Unique Stories of Young Female Leaders
Young female leaders in organizations find themselves confronted with a lot of expectations:
- Their bosses and CEOs have an idea of how they are supposed to show up and do the work.
- Their team has strong pictures in mind on how their leadership style should look and feel.
- Their parents, partners, and friends have expectations.
- If they decide to become mothers, there is a whole layer of expectations added on top of that.
All this is happening in a highly agile world, where change is a constant, while old patriotic systems are still at work (Nagoski 2019).
In this environment, it is impossible to satisfy all the expectations that are posed on young female leaders.

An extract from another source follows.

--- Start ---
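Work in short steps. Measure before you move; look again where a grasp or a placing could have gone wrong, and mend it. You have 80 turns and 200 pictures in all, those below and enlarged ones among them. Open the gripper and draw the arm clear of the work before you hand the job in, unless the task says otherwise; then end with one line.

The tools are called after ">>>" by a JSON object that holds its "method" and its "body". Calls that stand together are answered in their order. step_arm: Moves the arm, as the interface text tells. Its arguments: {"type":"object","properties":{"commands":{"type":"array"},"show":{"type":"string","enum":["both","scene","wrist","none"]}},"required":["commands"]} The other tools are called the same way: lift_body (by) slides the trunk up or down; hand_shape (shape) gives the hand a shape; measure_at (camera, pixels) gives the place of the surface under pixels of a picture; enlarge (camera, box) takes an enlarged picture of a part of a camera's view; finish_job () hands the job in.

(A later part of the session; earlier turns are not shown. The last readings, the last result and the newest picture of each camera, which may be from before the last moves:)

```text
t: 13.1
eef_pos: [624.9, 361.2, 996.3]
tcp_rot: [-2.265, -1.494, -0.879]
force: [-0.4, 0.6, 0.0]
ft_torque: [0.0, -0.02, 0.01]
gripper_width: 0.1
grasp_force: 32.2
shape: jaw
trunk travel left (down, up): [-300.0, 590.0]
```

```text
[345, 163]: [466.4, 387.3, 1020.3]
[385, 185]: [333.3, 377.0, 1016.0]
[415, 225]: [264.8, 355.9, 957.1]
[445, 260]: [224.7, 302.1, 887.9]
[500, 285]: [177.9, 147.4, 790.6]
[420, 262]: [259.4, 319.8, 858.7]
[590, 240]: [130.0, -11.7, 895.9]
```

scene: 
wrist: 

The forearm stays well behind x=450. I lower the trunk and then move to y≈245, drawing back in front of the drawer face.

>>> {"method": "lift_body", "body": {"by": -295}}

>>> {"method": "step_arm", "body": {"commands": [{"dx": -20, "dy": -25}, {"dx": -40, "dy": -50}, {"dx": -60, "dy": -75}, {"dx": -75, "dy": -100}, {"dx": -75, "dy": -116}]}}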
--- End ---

Through the lens of storytelling, a young female leader gets a sense of distance between herself and those expectations. She can start to see herself as the heroine of a fascinating story in which she is evolving and learning. The obstacles that she finds in her way are necessary to move her forward. She can name which inciting incidents are at play at a certain moment. She gets to choose what she wants her story to be about, where she wants it to go, what character change she wants to see in herself, and which of her fears she wants to work on. She can analyze what kind of environment her character has to cope with and if she, the heroine of this story, wants to stay there. Maybe her heart is calling her somewhere totally different?
She can decide what kind of heroine she wants to be as a leader, what are her values and goals, how she wants to influence people, and what she is fighting for.
With that in mind, the storytelling approach is first and foremost designed to empower the Heroine within every young female leader.
References
Miller, Donald: Business Made Simple. 60 Days to Master Leadership, Sales, Marketing, Execution, Management, Personal Productivity, and More
Miller, Donald: A Million Miles in a Thousand Years: How I Learned to Live a Better Story
Nagoski, Emily & Amelia: Burnout. Solve Your Stress Cycle
[1] Since I am planning to work with young female leaders, I will stick to Heroine in this work.